SpiritualitySpirituality may refer to almost any kind of meaningful activity, especially a “search for the sacred.” It may also refer to personal growth, blissful experience, or an encounter with one’s own “inner dimension.” (Wikipedia)

The archeological record tells us we have sought to understand ourselves as part of a greater whole from the infancy of mankind. Long before written records were made, there was cave art, pottery and carving thought to represent sacred beings, including, in many cases, animals. When we began to write, myth, story and legend wove a rich tapestry of religion and other spiritual frameworks all over the world.

Our powerful need for spiritual connection has historically been a significant motivator geopolitically, economically and creatively.

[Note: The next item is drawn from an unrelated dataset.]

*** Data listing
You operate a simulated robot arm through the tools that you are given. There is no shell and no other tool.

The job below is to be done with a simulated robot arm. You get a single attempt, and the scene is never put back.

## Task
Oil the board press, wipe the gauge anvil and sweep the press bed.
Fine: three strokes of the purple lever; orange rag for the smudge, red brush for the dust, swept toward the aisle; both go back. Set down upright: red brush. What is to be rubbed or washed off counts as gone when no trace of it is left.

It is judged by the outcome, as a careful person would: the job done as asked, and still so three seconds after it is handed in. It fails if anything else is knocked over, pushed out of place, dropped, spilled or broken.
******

Our search for understanding who we are and what our place in life is, individually, culturally, politically and socially, firmly anchored in our conception of spirit.

How do we create a spiritual connection? How do we choose from such a bewildering array of beliefs and ideologies? How do we cope with tribal shaming if we don’t accept the spiritual beliefs of our family or tribe? How do we think about the “nonphysical part” of ourselves, and what, if anything, does that part of us need?

It’s taken me more than 50 years to even begin to answer these questions. The two biggest obstacles I had to overcome were disconnection from my own emotions and feelings, and denying having any needs. Disconnection and denial are both disempowering, and healthy spiritual practice, at its heart, is a practice of self-empowerment.

Some people approach formal, organized religion as a way to share power. Others are quick to use it to assure power over others, and at that point it no longer fits my definition of a healthy spiritual practice. Discovering and nurturing the shape of our own spirit is an act of dignity, privacy and self-respect. It has nothing to do with what anyone else thinks or believes. We decide where we stand on the continuum between science and faith, and we define what is sacred in our lives. We have the power, and we have the responsibility. No mystic, guru, psychic, yogi, mentor, sponsor or other spiritual or religious leader or authority knows what we need better than we do. We owe nobody an explanation, justification or apology for our spiritual practice, as long as that practice doesn’t seek to harm or control others.

That’s not to say the guidance, teachings and wisdom of scholars, practitioners, philosophers, masters and thinkers are without value or interest. Yoga, martial arts, meditation, mandalas, drumming, dance, sacred traditional music and countless other rituals and traditions may be part of a spiritual practice, but none of these are essential. The real strength of spiritual practice doesn’t lie in appearance, embellishments, publicity or visibility and has nothing to do with economic or social condition.

A spiritual practice is an activity in which we are wholly present with ourselves in a nonjudgmental fashion and after which we feel empowered, anchored, refreshed and renewed. A healthy spiritual practice is a haven, a refuge, a place of solace and joy. It connects us to ourselves, to others, and to something larger than we are. It doesn’t matter if we name that something God, Allah, Spirit, Divine, Goddess or even Gaia, it all boils down to the basic human need for some kind of spiritual connection.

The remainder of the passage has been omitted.